#### [What you will do]
1. Cite the document passage exactly. Begin with "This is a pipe" and finish with "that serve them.".
2. Pick up the document passage at the point where it stops and go on.

#### [Document passage]
####################
There is no such thing as money laundering: “Money laundering is a euphemism for transactions out of view of State surveillance. Any transaction that takes place outside of State control is essentially ‘Money Laundering’ according to the State.” – Blogdial.
Libertarians consider fiat currency to be criminal fraud, on a massive scale, and we are absolutely correct in this assessment.
Bitcoin is like any other thing that can be used for more than one purpose. Anyone citing criminal activity as a pretext for regulation, activity which is always a minority case, is not thinking clearly, or is deliberately trying to hype up a pretext for regulation.
− could have a negative impact on the reputation of central banks, assuming the use of such systems grows considerably and in the event that an incident attracts press coverage, since the public may perceive the incident as being caused, in part, by a central bank not doing its job properly;
A negative impact on the reputations of central banks would be very beneficial to the population at large, and this is an extraordinarily frank admission. If this paper were private and sent only to ECB insiders we could expect language like this, but to have it published in the open is either a mistake or an act of hubris. They don’t think anyone is paying attention…. absolutely shocking.
The central banks have an unearned reputation, which they have bought with violence and surreptitious theft through inflation. The ignorant public trusts them and holds them in high regard only because they have been tricked and brainwashed and have never had an alternative placed before them. The adoption of local currencies like the Totnes Pound demonstrates that people are adaptable and are willing to put at least some of their money into local currencies when the case is made to them. This means that if Bitcoin atarts to be used by a large number of people and businesses, it is inevitable that it will eat a large proportion of the transactions made in the central bank mediated system’s fiat currency. This will be done because it is private, easy, regulation free and you can send the money literally anywhere in the world to any device for nothing.
− do indeed fall within central banks’ responsibility as a result of characteristics shared with payment systems, which give rise to the need for at least an examination of developments and the provision of an initial assessment.
This is a pipe dream. Bitcoin will not be regulated any more than Bittorrent is. The State might eventually regulate the few sycophant run entry points, but after that, it will be impossible for them to regulate the peer to peer transactions that happen between individuals and the pure entrepreneurs that serve them.
If Bitcoin becomes big enough to warrant regulation, it will already be too late. The best they will be able to do is tax the conversion of their fraudulent fiat currency as it enters the gravity well of the black hole of Bitcoin, where money goes in but never comes out. Once all the money has disappeared into Bitcoin, a new economy will emerge that is beyond the reach of the State, which will have to resort to fleecing the computer illiterate, the compliant and the dealers in real goods via a vicious financial policing system that monitors the movement of all goods and money. Think about it.
####################
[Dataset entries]
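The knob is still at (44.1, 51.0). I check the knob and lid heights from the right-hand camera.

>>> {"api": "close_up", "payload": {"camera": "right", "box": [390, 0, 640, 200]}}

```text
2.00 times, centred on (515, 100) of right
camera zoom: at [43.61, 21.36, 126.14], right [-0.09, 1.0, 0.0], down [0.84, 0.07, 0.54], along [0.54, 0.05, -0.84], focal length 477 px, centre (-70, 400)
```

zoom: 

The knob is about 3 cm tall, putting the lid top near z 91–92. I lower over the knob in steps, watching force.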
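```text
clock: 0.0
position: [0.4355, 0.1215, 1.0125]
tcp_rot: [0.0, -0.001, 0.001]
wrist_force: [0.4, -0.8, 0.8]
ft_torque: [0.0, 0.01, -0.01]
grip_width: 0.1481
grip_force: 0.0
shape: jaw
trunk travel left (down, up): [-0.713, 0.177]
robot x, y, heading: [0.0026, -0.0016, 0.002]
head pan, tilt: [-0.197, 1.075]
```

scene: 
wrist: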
####################
#### [Outputs]
1.
This is a pipe dream. Bitcoin will not be regulated any more than Bittorrent is. The State might eventually regulate the few sycophant run entry points, but after that, it will be impossible for them to regulate the peer to peer transactions that happen between individuals and the pure entrepreneurs that serve them.

2.
This report is a first attempt to provide the basis for a discussion on virtual currency schemes. Although these schemes can have positive aspects in terms of financial innovation and the provision of additional payment alternatives to consumers, it is clear that they also entail risks. Owing to the small size of virtual currency schemes, these risks do not affect anyone other than users of the schemes.
This report is an alert, transmitted to all Globalists, Statists and central bankers, world-wide. Bitcoin is serious business. It is not a fad, it has not been ‘hacked’ and has not crashed, as the ignorant Statist mouthpieces have tried to claim whenever a vendor has had a problem.
Bitcoin represents a real systemic threat to the world fiat currency system, not only because it cannot be easily regulated or shut down, but because it calls into question the very nature of money and jurisdiction. It questions the need for the ECB and its fraudulent ‘Euro’, the Federal Reserve and its “Dollar”.
The risks of Bitcoin are only to the ECB and the Fed. The risk to the individual users is comparatively small. If a few users get hacked or lose a few tens of Bitcoins, who does this affect? Bitcoin goes on, as will the trillions of transactions made in it. Every hack event makes the Bitcoin client software ecosystem stronger and less vulnerable. As Bitcoin get stronger, confidence in it will increase, as will reliance upon it to move money from A to B.
Its interesting that they say the risks do not affect anyone other than the users of the schemes. If this is true now, why will it not be true if Bitcoin takes up a third of all transactions world-wide? Why is it not important at a small scale, but important at a large scale? Is this report really asserting that if a few people get hurt, “it doesn’t really matter”? This gives you a peek into the ethics of these people, “as long as it cannot displace us, we do not care about who gets wiped out by Bitcoin”. This makes any comment the ECB has to offer on Bitcoin with regards to “harming society” absolutely hollow.
As a consequence, this report largely relies on information and data gathered from material published on the internet (see the Annex for references and further reading), whose reliability, however, cannot be fully guaranteed. This places serious limitations on the present study.
This is an absolutely ridiculous disclaimer. In preparation for writing this report, these people should have used Bitcoin themselves, and then applied their economic theories to it, after examining it and the services that are on offer. That is all you need to understand it fully, and its implications. The reliability of sources on the internet is irrelevant; Bitcoin is not theoretical, it is live and running right now. It is run on software that can be examined in fine detail.
I am going to forgo picking out all of the mistakes in this paper, such as this one:
Virtual currencies resemble money and necessarily come with their own dedicated retail payment systems; these two aspects are covered by the term “virtual currency scheme”.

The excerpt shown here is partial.